ET: It’s still a bit early to call, but based on what we’re seeing so far here are two that have a good shot. Wide receiver and returns specialist Ashlan Davis out of Tulsa is getting extensive reps in special teams workouts, so he could make it even if T.J. Rushing claims the primary role. At worst, he should be a practice squad addition. Defensive tackle Marcus West out of Memphis could command some attention if he can continue to post numbers like he did against the Rams. He was the Colts’ leading tackler with ten when the lower end of the depth chart was on the field for both teams. He’s more likely a practice squad player, but he’s got a shot, especially with the Colts banged up a bit on their defensive line. Outside of those two, the Colts are pretty solid in their depth and it’s hard for these undrafted rookies to break through with a team in that type of talent position.

DF: Where are the position battles most intense in the Colts training camp?
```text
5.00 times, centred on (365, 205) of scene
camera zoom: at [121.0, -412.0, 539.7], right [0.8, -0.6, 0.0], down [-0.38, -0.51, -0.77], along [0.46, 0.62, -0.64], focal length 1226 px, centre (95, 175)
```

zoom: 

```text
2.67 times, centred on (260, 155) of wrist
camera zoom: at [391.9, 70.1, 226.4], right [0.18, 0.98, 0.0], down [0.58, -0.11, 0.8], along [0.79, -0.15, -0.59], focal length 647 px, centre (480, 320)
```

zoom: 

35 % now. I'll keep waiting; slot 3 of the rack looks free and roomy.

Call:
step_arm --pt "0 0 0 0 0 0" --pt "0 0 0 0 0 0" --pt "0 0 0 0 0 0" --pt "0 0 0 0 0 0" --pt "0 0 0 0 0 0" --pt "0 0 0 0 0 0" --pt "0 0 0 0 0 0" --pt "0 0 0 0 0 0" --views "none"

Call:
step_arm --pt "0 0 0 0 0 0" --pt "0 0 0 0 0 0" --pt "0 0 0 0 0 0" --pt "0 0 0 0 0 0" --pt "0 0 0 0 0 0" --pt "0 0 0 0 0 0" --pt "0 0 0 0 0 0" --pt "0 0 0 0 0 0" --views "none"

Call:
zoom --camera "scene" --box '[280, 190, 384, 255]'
ET: The returns specialist battle is the primary one, but the right cornerback position is in dispute as well. The Colts brought in a slew of specialists after losing punt returner Troy Walters to Arizona via free agency. And since Dominic Rhodes has been promoted up the depth chart at running back, the Colts don’t want him returning kickoffs. They’ve already trimmed a few candidates from the roster, but still have a bunch of guys competing for those spots. Rushing and Davis are amongst the front-runners, but wide receiver Dan Sheldon and veteran Terrence Wilkins are also expected to push the competition to the final cuts. At cornerback, incumbent Jason David was being pushed by last year’s top pick Marlin Jackson, who played nickel back during his rookie campaign. But now a third name has entered the mix. David has been sidelined by injury and Jackson didn’t look sharp against the Rams replacing him. Last year’s second-round pick, Kelvin Hayden, is now seeing some reps there and could get consideration.